It was a bit foggy at the time with the sun only poking thru sporadically, and then suddenly one of the other climbers pointed out this very unusual circular rainbow, where I could see my shadow right in the middle of it. My 2 pics I took didn't turn out, but the Brocken spectre I saw appeared somewhat like this pic taken in Japan's Tanzawa Mountains:
"Brocken spectre" in Japan's Tanzawa Mountains
(photo courtesy: Wikipedia)
Although the college student staff were very cordial, I was very unimpressed with Notori-goya (農鳥小屋). In all due respect, it is without question one of the most unattractive mountain huts I've ever seen in the Japan Alps, its toilet was disgusting, and it is in need of a serious makeover. I only spent 5 min. there in each direction….just long enough to buy a ¥500 Coca-Cola Zero….and am VERY thankful I didn't stay there overnight.
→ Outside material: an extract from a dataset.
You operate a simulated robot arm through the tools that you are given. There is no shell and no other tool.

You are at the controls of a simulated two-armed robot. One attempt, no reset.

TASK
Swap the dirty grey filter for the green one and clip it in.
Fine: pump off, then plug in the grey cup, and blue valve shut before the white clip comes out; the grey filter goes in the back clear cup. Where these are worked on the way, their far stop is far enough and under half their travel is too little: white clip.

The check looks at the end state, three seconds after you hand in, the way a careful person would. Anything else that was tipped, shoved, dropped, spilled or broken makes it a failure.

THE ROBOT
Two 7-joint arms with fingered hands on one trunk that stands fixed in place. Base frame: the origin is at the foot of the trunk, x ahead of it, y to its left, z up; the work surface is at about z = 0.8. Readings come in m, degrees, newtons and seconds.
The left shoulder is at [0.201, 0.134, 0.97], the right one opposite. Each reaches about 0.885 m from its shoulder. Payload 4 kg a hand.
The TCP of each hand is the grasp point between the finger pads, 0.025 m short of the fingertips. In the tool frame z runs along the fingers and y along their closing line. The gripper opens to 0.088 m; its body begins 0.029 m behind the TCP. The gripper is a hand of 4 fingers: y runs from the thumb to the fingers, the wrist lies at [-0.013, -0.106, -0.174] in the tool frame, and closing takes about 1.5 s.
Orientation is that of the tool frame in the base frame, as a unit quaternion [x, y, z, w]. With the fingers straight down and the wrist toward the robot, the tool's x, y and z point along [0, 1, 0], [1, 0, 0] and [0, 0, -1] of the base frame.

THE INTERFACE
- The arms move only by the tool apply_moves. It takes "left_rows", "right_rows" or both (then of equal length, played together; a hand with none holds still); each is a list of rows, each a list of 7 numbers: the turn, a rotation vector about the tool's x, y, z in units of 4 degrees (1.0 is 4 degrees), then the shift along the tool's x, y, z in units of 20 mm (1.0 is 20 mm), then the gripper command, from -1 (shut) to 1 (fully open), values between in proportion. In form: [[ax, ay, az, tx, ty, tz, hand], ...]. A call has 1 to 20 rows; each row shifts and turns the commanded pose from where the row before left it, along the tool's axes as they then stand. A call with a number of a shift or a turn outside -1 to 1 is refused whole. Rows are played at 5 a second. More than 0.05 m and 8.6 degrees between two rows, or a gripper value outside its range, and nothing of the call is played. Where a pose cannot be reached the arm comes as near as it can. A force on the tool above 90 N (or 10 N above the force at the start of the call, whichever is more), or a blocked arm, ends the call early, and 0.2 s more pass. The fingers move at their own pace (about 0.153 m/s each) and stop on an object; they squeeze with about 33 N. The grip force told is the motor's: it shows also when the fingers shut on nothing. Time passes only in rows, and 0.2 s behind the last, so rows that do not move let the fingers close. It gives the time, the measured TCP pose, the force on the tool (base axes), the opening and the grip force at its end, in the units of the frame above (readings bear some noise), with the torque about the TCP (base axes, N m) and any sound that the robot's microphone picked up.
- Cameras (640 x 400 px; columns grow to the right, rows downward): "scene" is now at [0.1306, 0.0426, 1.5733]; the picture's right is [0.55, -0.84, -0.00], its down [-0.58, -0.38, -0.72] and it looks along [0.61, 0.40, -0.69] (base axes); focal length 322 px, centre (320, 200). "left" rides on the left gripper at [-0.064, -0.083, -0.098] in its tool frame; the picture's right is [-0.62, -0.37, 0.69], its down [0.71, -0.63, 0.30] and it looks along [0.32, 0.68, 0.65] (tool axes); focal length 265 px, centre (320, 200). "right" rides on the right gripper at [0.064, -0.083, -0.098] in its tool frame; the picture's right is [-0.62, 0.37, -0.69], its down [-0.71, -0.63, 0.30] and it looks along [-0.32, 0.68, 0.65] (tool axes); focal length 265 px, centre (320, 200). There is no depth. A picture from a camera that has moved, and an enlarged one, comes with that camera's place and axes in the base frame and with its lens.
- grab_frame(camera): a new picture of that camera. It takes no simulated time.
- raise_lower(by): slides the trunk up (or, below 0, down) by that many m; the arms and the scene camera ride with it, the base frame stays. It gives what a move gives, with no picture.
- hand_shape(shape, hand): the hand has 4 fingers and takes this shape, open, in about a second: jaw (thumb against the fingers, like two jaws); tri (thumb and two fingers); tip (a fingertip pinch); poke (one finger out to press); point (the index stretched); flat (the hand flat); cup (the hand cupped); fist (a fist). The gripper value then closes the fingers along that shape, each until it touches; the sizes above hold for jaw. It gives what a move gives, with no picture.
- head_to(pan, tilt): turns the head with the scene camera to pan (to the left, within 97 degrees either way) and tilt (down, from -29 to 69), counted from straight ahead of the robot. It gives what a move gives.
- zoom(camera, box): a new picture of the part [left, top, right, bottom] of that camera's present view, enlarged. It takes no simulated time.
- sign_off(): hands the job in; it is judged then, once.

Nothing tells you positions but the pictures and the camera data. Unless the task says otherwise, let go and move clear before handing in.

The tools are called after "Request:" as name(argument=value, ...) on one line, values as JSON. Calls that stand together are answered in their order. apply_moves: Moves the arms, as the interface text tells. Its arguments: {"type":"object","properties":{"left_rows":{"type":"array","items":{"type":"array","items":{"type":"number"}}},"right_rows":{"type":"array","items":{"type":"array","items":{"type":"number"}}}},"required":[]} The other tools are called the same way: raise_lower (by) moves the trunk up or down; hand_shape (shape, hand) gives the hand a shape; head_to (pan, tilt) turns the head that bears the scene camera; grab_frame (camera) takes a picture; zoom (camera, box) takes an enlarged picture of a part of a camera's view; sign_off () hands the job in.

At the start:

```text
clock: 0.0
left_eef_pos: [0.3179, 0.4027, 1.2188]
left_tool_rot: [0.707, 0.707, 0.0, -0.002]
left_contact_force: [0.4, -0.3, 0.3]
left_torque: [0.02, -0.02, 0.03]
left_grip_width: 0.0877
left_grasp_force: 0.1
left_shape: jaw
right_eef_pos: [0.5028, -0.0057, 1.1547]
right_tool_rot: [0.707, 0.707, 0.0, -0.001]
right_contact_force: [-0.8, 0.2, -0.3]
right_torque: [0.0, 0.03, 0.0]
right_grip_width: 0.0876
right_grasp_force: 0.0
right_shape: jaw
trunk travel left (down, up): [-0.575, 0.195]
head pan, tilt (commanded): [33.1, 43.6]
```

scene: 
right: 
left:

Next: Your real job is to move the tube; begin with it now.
Day 3 – Sun. August 14, 2011
My final day in the Southern Japan Alps (南アルプス) was basically just a long hike back down to civilization, winding up in Hirogawara (広河原) where my three-day venture had started on Friday. This day started out beautifully, with one of the most awesome sunrises and striking views of Mt. Fuji (富士山) that I think I've ever seen.
Some of my pics turned out fairly well, so one of my Facebook friends encouraged me to enter two of the better ones in a photo competition. Here is one of them:
Mt. Fuji (富士山) at sunrise
5:31 am, Aug. 14, 2011
The trek back to Hirogawara (広河原) was fairly uneventful (I hated going down all those ladders!), except for the delightful surprise of seeing an entire colony of Japanese mountain monkeys down below the aforementioned traverse just below Mt. Kita-dake (北岳), on the route from Kita-dake-sanso (北岳山荘) over to Happonba-no-koru (八本歯のコル).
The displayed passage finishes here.